DIRECTIONS FOR THIS TASK - Write the data out again in full, with no departure from the original.

## Begin

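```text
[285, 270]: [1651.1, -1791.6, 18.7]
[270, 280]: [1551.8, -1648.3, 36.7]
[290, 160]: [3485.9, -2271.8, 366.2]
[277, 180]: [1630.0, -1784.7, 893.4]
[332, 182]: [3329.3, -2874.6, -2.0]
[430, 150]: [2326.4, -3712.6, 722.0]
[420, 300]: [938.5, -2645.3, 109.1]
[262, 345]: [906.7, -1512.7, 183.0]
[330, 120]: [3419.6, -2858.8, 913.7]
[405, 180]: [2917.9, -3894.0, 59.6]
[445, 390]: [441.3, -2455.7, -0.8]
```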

## End

ANSWER TO THIS TASK -
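```text
[285, 270]: [1651.1, -1791.6, 18.7]
[270, 280]: [1551.8, -1648.3, 36.7]
[290, 160]: [3485.9, -2271.8, 366.2]
[277, 180]: [1630.0, -1784.7, 893.4]
[332, 182]: [3329.3, -2874.6, -2.0]
[430, 150]: [2326.4, -3712.6, 722.0]
[420, 300]: [938.5, -2645.3, 109.1]
[262, 345]: [906.7, -1512.7, 183.0]
[330, 120]: [3419.6, -2858.8, 913.7]
[405, 180]: [2917.9, -3894.0, 59.6]
[445, 390]: [441.3, -2455.7, -0.8]
```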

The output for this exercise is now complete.